(Required actions):
A) Set down the page excerpt as it stands from "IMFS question" to "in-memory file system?", and nothing more.
B) Continue the page excerpt that opens with "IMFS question".

(Page excerpt):
>>>>>

IMFS question
Joel Sherrill
joel.sherrill at OARcorp.com
Fri May 10 18:00:04 UTC 2002
Glen M Cornell wrote:
>
> Chris Johns wrote:
>
> > Glen M Cornell wrote:
> >
> >> Is there a utility or procedure to convert a directory of files into
> >> an in-memory file system?
> >>
> >
> > What I have done with a m68k target is make a tar file (not
> > compressed) of the files to serve. Then run:
> >
> >
> > m68k-rtems-ld -r -o pages-tar.o -b binary pages.tar
> >
> very cool. I've been converting files to c code, then compiling - which
> could take a long time. I use the following bourne shell function:
This is a good alternative and I have used it for other static
data in the past.

<<<<<

(Provided data):
>>>>>

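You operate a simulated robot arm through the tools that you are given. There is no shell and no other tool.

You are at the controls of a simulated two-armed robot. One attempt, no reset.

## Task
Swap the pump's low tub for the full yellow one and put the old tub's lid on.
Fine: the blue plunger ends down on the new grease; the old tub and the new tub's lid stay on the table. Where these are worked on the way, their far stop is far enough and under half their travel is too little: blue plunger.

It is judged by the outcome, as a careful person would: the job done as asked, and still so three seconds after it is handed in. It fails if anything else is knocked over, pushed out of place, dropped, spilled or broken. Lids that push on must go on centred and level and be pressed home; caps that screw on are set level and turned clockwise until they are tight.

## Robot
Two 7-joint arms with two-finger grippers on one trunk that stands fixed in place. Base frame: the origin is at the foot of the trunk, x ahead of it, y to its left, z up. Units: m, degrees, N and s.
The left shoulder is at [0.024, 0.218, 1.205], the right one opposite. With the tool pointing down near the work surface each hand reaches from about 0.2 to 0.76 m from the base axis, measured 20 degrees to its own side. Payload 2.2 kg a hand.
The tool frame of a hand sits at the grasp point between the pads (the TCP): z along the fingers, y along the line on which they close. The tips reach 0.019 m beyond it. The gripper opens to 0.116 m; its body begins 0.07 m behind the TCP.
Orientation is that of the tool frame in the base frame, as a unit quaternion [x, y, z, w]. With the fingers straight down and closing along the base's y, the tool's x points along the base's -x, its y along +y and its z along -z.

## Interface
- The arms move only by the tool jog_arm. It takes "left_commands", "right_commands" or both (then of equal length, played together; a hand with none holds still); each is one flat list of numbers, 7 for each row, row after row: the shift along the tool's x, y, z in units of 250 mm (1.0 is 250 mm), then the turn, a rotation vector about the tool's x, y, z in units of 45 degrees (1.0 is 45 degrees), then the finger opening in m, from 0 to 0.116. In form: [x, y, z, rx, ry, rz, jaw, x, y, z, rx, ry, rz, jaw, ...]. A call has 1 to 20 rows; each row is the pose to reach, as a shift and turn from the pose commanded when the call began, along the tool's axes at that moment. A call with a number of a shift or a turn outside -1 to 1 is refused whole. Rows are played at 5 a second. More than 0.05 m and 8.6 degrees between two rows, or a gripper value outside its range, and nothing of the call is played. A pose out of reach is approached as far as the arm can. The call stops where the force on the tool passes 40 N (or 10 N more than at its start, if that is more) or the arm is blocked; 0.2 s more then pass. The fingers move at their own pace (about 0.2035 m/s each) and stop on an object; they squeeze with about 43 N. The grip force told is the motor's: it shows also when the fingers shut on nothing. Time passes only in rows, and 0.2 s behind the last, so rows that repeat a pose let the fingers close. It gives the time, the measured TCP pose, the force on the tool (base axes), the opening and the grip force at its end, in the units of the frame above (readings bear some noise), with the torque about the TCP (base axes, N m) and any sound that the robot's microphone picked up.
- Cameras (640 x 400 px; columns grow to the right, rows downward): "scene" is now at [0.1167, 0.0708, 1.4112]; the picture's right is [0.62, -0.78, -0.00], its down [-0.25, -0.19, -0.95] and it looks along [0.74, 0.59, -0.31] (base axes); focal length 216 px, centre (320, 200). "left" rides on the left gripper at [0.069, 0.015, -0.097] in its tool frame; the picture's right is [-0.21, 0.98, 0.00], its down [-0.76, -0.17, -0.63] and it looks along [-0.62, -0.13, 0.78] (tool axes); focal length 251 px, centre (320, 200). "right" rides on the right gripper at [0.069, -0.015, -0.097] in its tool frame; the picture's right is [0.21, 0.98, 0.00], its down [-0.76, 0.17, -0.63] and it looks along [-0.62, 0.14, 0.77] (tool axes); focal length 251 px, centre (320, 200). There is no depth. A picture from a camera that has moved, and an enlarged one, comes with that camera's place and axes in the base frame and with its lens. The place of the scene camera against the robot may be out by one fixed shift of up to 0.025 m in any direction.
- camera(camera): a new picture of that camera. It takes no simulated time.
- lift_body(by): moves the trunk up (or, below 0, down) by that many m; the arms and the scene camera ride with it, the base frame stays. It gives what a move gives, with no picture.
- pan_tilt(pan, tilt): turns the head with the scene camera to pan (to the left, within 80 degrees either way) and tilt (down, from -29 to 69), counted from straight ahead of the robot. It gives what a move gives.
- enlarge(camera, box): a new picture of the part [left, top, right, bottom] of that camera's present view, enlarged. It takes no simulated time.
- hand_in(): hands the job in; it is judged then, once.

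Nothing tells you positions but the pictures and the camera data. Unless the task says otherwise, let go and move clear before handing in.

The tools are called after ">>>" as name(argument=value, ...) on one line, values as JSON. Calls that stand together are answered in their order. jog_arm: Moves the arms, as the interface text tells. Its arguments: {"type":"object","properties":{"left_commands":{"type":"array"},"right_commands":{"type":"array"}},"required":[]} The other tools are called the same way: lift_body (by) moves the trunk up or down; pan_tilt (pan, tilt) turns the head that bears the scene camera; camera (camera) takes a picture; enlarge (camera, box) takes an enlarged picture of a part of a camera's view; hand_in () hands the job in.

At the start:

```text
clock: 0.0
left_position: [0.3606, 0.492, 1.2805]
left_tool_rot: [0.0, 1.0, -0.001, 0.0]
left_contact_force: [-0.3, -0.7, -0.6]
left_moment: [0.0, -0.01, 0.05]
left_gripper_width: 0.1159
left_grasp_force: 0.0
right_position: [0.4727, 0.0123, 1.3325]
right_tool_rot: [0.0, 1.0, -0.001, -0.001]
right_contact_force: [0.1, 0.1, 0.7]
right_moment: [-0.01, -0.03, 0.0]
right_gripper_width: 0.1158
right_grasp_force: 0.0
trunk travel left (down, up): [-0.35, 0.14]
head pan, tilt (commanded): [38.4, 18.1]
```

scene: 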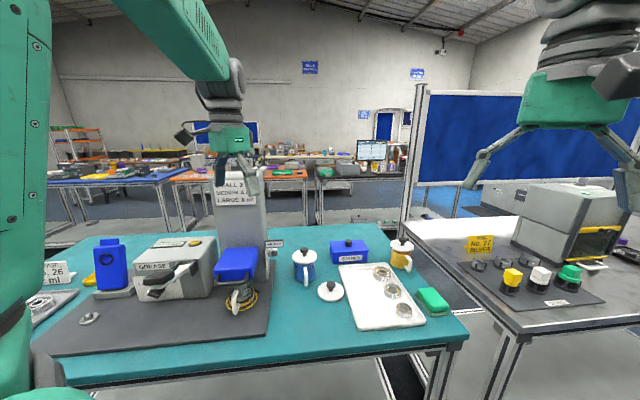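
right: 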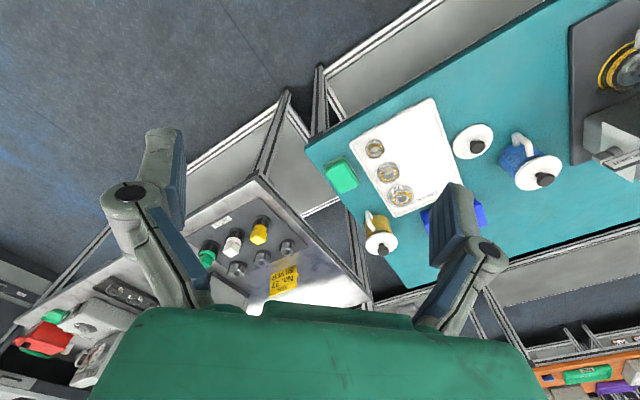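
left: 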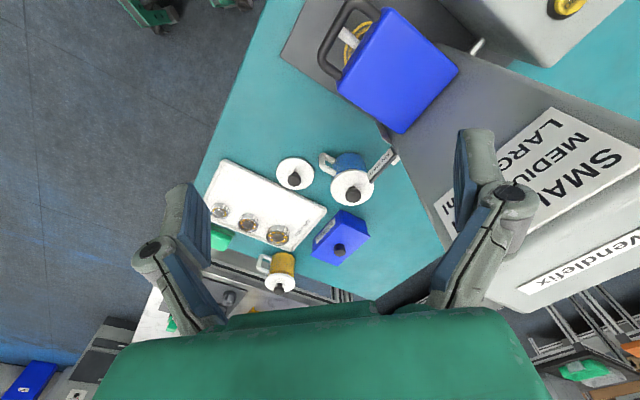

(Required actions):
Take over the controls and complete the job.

<<<<<

(Task responses):
A)
IMFS question
Joel Sherrill
joel.sherrill at OARcorp.com
Fri May 10 18:00:04 UTC 2002
Glen M Cornell wrote:
>
> Chris Johns wrote:
>
> > Glen M Cornell wrote:
> >
> >> Is there a utility or procedure to convert a directory of files into
> >> an in-memory file system?

B)
> convert_file() {
> FILE=$1
> NAME=$2
>
> cat - <<EOF
> /*
> * File data for ${FILE}
> */
> static unsigned char file_${NAME}[] = {
> EOF
>
> # Because a file may not be a text file, we can't place the
> # code in a string of bytes as characters. Instead, we will
> # use od to print out the hexadecimal values of each character
> # as an element in an array of unsigned bytes:
> cat $FILE | /bin/od -v -t xC | cut -c9- |
> sed -e '/^[ ]*$/d' -e 's/\([0-9a-f][0-9a-f]\)/0x\1,/g'
>
> echo "};"
> echo ""
> }
>
> to essentially do the same thing as the ld trick.
>
> However, what I'm looking to do is create the file system at compile
> time to avoid any startup-time penalties associated with creating the
> file system and creating/copying the directories and files.
It doesn't copy the files, it leaves them in the tar image until
modified. If they are read-only, they will never leave the
static image.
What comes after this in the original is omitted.